━━━ Dataset section

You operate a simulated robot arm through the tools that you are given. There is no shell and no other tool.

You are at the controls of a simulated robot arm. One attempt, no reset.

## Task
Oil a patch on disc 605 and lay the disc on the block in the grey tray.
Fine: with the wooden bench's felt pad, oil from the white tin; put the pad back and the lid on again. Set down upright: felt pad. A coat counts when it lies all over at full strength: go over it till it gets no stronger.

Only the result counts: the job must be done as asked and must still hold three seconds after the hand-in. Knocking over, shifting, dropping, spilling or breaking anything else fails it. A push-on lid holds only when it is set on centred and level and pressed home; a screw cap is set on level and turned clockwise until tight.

━━━━━━
━━━ Extract to read

C# Multithreading - Performance and architecture of system
Question
So I am developing a C# Application, which is quite CPU intensive.
Currently I am using ThreadPool to process the tasks async, but this is proving to be not working as I expected.
Take this class I use this to retrive a Builder class to generate a chunk.
public class ChunkBuilderProvider
{
private readonly BlockingCollection<ChunkBuilder> Builders;
public ChunkBuilderProvider()
{
Builders = new BlockingCollection<ChunkBuilder>();
for (int i = 0; i < Configs.BuilderMaxInstance; i++)
Builders.Add(new ChunkBuilder());
}
public ChunkBuilder GetBuilder()
{
ChunkBuilder c;
return Builders.TryTake(out c, -1) ? c : null;
}
public void ReplaceBuilder(ChunkBuilder c)
{
Builders.Add(c);
}
public int IdleBuilders()
{
return Builders.Count;
}
internal bool Build(Chunk c)
{
if (c.State == Chunk.ChunkState.Generating)
return false;
var b = GetBuilder();
if (b == null)
return false;
ThreadPool.QueueUserWorkItem(a =>
{
b.Generate(c);
ReplaceBuilder(b);
});
return true;
}
}
The Generate task is VERY CPU intensive, running this with 5 builders, bursts my CPU to 100% usage.

━━━━━━

#### [What is needed]
In the extract to read, find "Take this class" and reproduce everything up to and including "public ChunkBuilder GetBuilder()".

#### [Solution for this problem]
Take this class I use this to retrive a Builder class to generate a chunk.
public class ChunkBuilderProvider
{
private readonly BlockingCollection<ChunkBuilder> Builders;
public ChunkBuilderProvider()
{
Builders = new BlockingCollection<ChunkBuilder>();
for (int i = 0; i < Configs.BuilderMaxInstance; i++)
Builders.Add(new ChunkBuilder());
}
public ChunkBuilder GetBuilder()